The Reserve Bank’s message is: the worst is yet to come. We avoided a much worse economic catastrophe by suppressing the pandemic in most areas faster than expected, but Victoria — and the nature of the damage inflicted on the economy already — means we face years of joblessness, stagnation and lost growth.
In governor Philip Lowe’s post-meeting statement yesterday — which anticipates some forecasts from the bank in its quarterly statement of monetary policy this Friday — he revealed the bank sees unemployment at about 10% at the end of the year compared with its 9.5% estimate in May, and higher than the 9.25% estimate in the federal government’s economic update on July 23.
The RBA said the jobless rate would still be around current levels — just above 7% — in a couple of years.
That’s a lot of people out of work, and a lot of households struggling to make ends meet, and a much more pressured financial system in a country with a lot of household debt.
And after consumer inflation fell to minus 0.3% in the June quarter, Lowe said the bank expects it to be positive in the current three months, but: “Beyond that, given the ongoing spare capacity in the economy, inflation is expected to average between 1 and 1.5% over the next couple of years.”
By then we’ll be looking at the prospect of a decade of inflation being routinely below the RBA’s target band.
Lowe has previously made it clear interest rates will be on hold for at least three years.
Now the preferred phrase is that its “accommodative approach will be maintained as long as it is required.

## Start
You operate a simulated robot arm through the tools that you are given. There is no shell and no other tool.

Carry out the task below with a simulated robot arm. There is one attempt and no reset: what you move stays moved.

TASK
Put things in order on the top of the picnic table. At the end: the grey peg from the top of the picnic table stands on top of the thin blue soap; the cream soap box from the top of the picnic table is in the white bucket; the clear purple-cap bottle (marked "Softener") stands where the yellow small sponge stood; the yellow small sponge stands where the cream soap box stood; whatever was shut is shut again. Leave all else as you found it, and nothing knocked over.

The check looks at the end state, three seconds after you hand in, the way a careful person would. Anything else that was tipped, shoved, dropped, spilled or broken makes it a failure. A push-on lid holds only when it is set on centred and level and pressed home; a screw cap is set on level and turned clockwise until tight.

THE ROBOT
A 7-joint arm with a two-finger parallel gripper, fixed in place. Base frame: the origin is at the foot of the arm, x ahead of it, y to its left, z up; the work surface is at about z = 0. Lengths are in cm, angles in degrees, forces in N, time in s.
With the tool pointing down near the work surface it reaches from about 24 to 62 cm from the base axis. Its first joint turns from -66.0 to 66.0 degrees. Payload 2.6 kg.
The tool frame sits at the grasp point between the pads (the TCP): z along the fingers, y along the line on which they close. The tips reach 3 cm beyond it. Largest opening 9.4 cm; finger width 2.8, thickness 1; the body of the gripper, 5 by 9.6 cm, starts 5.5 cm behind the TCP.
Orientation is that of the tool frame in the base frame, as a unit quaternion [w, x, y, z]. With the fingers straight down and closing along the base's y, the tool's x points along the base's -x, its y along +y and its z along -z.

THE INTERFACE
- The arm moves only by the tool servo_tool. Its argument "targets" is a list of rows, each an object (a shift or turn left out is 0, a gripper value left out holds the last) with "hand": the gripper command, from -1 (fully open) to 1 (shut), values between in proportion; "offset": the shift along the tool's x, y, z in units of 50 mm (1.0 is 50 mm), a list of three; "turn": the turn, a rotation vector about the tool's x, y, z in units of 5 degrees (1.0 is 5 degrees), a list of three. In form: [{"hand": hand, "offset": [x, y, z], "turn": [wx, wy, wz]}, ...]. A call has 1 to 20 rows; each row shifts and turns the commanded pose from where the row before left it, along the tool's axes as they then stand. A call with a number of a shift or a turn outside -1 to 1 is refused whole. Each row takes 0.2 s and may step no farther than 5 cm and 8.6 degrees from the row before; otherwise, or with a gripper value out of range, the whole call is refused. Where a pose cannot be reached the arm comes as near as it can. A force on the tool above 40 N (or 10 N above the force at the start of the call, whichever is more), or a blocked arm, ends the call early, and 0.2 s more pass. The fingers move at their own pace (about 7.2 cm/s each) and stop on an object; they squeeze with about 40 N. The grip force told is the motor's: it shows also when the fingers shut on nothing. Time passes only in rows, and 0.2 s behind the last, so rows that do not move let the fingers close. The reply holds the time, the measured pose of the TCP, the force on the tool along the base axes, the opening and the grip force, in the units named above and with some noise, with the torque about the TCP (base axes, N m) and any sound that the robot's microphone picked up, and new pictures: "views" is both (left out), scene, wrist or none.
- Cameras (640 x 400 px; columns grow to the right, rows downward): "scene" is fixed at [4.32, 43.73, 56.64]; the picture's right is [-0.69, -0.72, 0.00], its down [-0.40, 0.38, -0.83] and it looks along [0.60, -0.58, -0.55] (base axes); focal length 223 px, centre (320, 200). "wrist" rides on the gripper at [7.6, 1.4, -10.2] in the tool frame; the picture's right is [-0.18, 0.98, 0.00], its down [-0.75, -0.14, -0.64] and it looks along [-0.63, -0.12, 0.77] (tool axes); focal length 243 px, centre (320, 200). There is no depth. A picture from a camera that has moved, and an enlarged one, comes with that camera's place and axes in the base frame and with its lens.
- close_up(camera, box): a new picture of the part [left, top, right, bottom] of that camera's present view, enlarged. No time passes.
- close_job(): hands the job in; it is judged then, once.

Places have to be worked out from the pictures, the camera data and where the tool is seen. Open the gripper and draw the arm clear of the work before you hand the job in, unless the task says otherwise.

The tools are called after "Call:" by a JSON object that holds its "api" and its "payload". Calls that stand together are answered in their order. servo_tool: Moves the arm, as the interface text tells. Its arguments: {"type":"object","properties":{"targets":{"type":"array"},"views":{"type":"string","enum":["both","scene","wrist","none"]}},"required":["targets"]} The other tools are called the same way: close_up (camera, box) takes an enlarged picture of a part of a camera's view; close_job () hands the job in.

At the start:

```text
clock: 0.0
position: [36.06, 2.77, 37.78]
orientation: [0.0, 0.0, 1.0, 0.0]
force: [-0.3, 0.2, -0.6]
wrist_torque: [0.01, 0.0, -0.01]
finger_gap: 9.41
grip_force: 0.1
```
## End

The board will not increase the cash rate target until progress is being made towards full employment and it is confident that inflation will be sustainably within the 2-3% target band.”
On current forecasts/vague estimates, that is unlikely to be until the mid-2020s. And that progress towards full employment isn’t going to come merely from “accommodative” monetary policy.
As Lowe said yesterday: “The Australian government’s recent announcement that various income support measures will be extended is a welcome development and will support aggregate demand. It is likely that fiscal and monetary stimulus will be required for some time …”
So we’re not done with fiscal stimulus. Not by a long stretch. Not if we want to get unemployment down substantially.
This is an implied rebuke for the supply-siders in the commentariat and even, if you want to be malicious, Treasurer Josh Frydenberg and his Thatcherite fetish. The problem in the economy is insufficient demand, not supply-side problems requiring another bout of punitive “reform”.
Consider, for example, the external side of the economy, once upon a time the prime example of how Australia badly needed industrial relations and productivity reforms.
We just recorded a record trade surplus of more than $76 billion (in original terms) in the year to June, more than double the 2018-19 result and 10 times the size of the 2016-17 surplus.
It’s true that this was partly a function of weak demand in the economy with imports down 5%. That downward trend started in December, before the pandemic (illustrating how stagnant things were before the crisis).
But it mainly reflects that Australia has become an export powerhouse courtesy not just of mining and China’s hunger for our minerals but of education and tourism.
Education and tourism will nearly vanish from our list of exports this year, but iron ore will go from strength to strength on the back of higher prices, driven by a highly innovative, productive and high-tech mining sector (gold will help too, given current prices).
The challenge is to get Australian households confident, secure and spending again, not punishing them with neoliberal fundamentalism in the name of ’80s-era supply-side economics.